The United States is a proud country, home to some breathtaking monuments that represent cornerstone events in our history. Many of these monuments are indelible parts of our culture, but few of us know their strange histories or the events that made them what they are today. Let’s review a few strange facts about these monuments you might not know.
The Washington Monument Is Multi-Colored
Located in Washington, D.C., the monolithic Washington Monument is one of the most iconic monuments in U.S. history. Its construction began in 1848 as a tribute to George Washington’s legendary leadership throughout the American Revolution and ran for 36 years until it was finally completed in 1884.
When we think about the Washington Monument, most of us imagine a huge, pearl-white tower reaching upward into the sky — but did you know that the monument is actually multi-colored?
It’s true. Look at it and see for yourself. Although the base of the obelisk is light gray, you’ll notice a slight color shift midway up the tower (around the 150’ mark). Here, the color changes into a deeper, darker gray. This discoloration was a result of delayed construction in 1854, when political turmoil forced builders to separate construction into multiple phases. Although the initial foundation was laid in 1854, the second phase didn’t begin until 1876.
The second phase used a different type of granite than the initial base, which is why the color changes as you climb the tower. But given that the Civil War had just ended, most people had bigger problems to worry about.
Mount Rushmore Was Meant to Be Bigger
Mount Rushmore is the world-famous monument carved into the Black Hills of Keystone, South Dakota, featuring four of America’s most revered presidents: George Washington, Thomas Jefferson, Abraham Lincoln, and Theodore Roosevelt. Each of the presidents’ faces are an impressive 60’ tall, though according to early records from its construction, the current monument is only a small fraction of what was planned.
Reports suggest that there were several other ideas for Mount Rushmore that were scrapped, such as the addition of their torsos, written script, and a museum-type room behind Lincoln's head. Of course, none of these additions made it into Mount Rushmore’s final design. Funding was an ongoing problem, and by the time the initial work began, the builders were limited to chiseling the faces in granite.

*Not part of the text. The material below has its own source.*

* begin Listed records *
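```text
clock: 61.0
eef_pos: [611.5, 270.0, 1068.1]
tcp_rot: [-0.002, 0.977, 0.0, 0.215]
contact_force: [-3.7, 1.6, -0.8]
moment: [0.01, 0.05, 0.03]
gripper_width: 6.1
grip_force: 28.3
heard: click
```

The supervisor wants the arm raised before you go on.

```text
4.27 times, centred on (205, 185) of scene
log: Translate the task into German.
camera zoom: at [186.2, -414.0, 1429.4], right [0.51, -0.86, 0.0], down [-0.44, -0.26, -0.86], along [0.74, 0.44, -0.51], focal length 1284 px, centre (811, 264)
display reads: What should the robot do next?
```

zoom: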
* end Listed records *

The Statue of Liberty Was Bombed by the Germans
Remember the days when tourists at the Statue of Liberty could walk inside the torch? Those days are long gone, though few people today remember why. Its closure is often thought to be a result of natural wear and tear that made the torch unsafe for tourists, but this is just a myth — and the actual story is much more interesting.
According to historical records, the Statue of Liberty was the victim of a WWI-era bombing campaign instigated by German soldiers. As the story goes, the Germans sought to destroy caches of weaponry and munitions that were scheduled to be delivered to Allied forces in 1916. These munitions were located in New York Harbor—the same site as the Statue of Liberty, which had been dedicated just 30 years prior.
The Germans were successful. After midnight on July 30, a series of fires and small bombs set a few barges ablaze in the harbor, which caused a chain reaction of explosions from over 50 tons of TNT. The explosion and its accompanying shockwaves destroyed the nearby area, sending fragments and debris flying through the air. The shockwaves were so powerful that some of this debris made it as high as the Statue of Liberty’s torch, which was damaged by the shrapnel and subsequently closed.
Of course, it would eventually be replaced—but with a new torch that visitors couldn’t enter. So, you can thank the Germans for that one.